▸ Data segment:
#####

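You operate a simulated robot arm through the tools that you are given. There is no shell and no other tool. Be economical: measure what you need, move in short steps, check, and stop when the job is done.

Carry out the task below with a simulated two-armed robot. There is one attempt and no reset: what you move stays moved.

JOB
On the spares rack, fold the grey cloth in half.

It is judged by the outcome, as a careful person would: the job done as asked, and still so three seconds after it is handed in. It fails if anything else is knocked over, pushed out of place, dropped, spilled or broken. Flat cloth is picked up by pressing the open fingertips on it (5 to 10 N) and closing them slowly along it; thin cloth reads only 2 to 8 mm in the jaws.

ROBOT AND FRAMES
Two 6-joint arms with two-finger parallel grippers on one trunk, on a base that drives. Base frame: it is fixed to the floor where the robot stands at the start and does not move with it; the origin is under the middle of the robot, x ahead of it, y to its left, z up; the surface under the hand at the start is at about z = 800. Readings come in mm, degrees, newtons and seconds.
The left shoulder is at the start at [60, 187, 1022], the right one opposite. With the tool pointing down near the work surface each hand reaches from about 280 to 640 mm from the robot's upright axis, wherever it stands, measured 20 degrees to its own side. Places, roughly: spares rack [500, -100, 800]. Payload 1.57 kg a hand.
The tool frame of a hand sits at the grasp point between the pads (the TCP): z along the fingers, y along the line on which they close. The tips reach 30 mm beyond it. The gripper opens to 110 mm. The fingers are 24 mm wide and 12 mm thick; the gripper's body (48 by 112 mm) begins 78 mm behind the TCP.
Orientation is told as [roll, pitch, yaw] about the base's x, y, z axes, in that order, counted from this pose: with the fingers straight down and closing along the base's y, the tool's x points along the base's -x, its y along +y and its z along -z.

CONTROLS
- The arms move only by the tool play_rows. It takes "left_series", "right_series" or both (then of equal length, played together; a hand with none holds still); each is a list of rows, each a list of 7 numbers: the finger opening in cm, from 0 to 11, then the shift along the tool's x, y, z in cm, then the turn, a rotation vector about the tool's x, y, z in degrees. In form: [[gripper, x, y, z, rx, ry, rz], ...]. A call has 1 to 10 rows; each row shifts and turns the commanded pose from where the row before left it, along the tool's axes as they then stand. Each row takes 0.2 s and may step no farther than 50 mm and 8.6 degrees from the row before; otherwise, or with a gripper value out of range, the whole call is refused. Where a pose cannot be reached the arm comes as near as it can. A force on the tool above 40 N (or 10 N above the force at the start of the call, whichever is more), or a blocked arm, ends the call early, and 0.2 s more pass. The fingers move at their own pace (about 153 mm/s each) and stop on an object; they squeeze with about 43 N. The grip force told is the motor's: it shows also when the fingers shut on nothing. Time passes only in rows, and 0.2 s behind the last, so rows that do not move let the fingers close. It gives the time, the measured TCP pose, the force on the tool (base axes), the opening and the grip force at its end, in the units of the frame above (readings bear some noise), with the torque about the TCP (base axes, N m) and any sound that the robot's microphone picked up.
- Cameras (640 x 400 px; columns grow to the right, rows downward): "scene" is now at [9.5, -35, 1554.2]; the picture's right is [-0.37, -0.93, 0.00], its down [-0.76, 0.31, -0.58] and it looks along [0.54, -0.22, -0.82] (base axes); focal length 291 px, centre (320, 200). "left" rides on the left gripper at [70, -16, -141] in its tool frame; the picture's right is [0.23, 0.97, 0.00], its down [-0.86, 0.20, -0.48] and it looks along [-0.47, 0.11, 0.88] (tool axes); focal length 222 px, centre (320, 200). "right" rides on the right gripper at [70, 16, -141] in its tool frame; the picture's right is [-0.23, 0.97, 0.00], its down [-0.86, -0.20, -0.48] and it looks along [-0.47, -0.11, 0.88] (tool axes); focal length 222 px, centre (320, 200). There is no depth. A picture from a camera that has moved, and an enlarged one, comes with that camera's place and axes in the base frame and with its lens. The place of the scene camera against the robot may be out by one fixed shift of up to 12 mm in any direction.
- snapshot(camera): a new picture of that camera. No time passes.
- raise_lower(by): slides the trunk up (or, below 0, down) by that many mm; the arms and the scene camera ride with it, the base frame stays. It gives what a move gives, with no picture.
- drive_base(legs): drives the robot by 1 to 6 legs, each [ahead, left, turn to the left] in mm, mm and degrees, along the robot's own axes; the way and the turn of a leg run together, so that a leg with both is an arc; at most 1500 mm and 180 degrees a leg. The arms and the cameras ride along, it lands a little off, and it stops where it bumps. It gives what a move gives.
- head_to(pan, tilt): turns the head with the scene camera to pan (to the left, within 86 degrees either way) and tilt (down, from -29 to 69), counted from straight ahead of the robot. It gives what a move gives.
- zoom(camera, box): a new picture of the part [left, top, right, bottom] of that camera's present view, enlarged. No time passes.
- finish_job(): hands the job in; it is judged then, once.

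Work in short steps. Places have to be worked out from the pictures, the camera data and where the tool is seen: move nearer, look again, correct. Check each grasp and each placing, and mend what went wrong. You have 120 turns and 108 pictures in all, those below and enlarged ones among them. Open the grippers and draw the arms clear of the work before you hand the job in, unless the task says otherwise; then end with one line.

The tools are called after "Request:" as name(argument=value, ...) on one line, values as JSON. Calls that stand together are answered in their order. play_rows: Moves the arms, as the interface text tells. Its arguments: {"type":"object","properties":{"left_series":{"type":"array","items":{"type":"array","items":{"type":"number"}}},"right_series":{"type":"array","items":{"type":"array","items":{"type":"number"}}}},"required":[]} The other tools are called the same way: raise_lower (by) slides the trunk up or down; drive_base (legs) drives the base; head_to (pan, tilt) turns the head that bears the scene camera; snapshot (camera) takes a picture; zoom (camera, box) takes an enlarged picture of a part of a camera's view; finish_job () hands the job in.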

#####

▸ Document section:
Information Devices Based on Quantized Liénard-Hermite Oscillators

Abstract

Information has both theoretical and natural importance. At it’s roots from both a theoretical and quantum mechanical perspective, information is a dynamical process that is governed by a coupled relationship between energy and entropy. This research will investigate means for synthesizing information that is consistent with both quantum mechanical and dynamical processes. Such an approach is expected to be more consistent with naturally occurring systems, such as chemical and biological ones. The precise relationship between multiple stable equilibriums, energy quanitzation and stable information bearing patterns in the phase plane are examined. Relationships to information theory are a logical application of these results. The theorem provided allows for physical realizations of actual continuous-time quantized computational devices that are consistent with atomic and molecular dynamical processes. This pursuit can be thought of as the development of an electronic device that behaves according to quantum dynamical behaviors similar to molecular orbit phenomenology. The motivation for such devices is derived from an interest in developing a dynamical process that adheres to what will be described as physical means for representing the dynamical process of information. Results from actually synthesized physical devices are also provided. Collectively, these results represent the first known characterization and synthesis of a quantum mechanical facsimile for a naturally occurring information bearing dynamical system.

#####

▸ Exercise 1:
I need the document section again, verbatim and complete.
▸ Exercise 2:
Give again the lines from the one with "ROBOT AND FRAMES" to the one with "The tool frame", both lines included, exactly and with no other line. Set them in a Markdown table: Nr counts from 1, Value holds the line, and blank lines are dropped.

▸ Solution 1:
Information Devices Based on Quantized Liénard-Hermite Oscillators

Abstract

Information has both theoretical and natural importance. At it’s roots from both a theoretical and quantum mechanical perspective, information is a dynamical process that is governed by a coupled relationship between energy and entropy. This research will investigate means for synthesizing information that is consistent with both quantum mechanical and dynamical processes. Such an approach is expected to be more consistent with naturally occurring systems, such as chemical and biological ones. The precise relationship between multiple stable equilibriums, energy quanitzation and stable information bearing patterns in the phase plane are examined. Relationships to information theory are a logical application of these results. The theorem provided allows for physical realizations of actual continuous-time quantized computational devices that are consistent with atomic and molecular dynamical processes. This pursuit can be thought of as the development of an electronic device that behaves according to quantum dynamical behaviors similar to molecular orbit phenomenology. The motivation for such devices is derived from an interest in developing a dynamical process that adheres to what will be described as physical means for representing the dynamical process of information. Results from actually synthesized physical devices are also provided. Collectively, these results represent the first known characterization and synthesis of a quantum mechanical facsimile for a naturally occurring information bearing dynamical system.

▸ Solution 2:
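| Nr | Value |
|---|---|
| 1 | ROBOT AND FRAMES |
| 2 | Two 6-joint arms with two-finger parallel grippers on one trunk, on a base that drives. Base frame: it is fixed to the floor where the robot stands at the start and does not move with it; the origin is under the middle of the robot, x ahead of it, y to its left, z up; the surface under the hand at the start is at about z = 800. Readings come in mm, degrees, newtons and seconds. |
| 3 | The left shoulder is at the start at [60, 187, 1022], the right one opposite. With the tool pointing down near the work surface each hand reaches from about 280 to 640 mm from the robot's upright axis, wherever it stands, measured 20 degrees to its own side. Places, roughly: spares rack [500, -100, 800]. Payload 1.57 kg a hand. |
| 4 | The tool frame of a hand sits at the grasp point between the pads (the TCP): z along the fingers, y along the line on which they close. The tips reach 30 mm beyond it. The gripper opens to 110 mm. The fingers are 24 mm wide and 12 mm thick; the gripper's body (48 by 112 mm) begins 78 mm behind the TCP. |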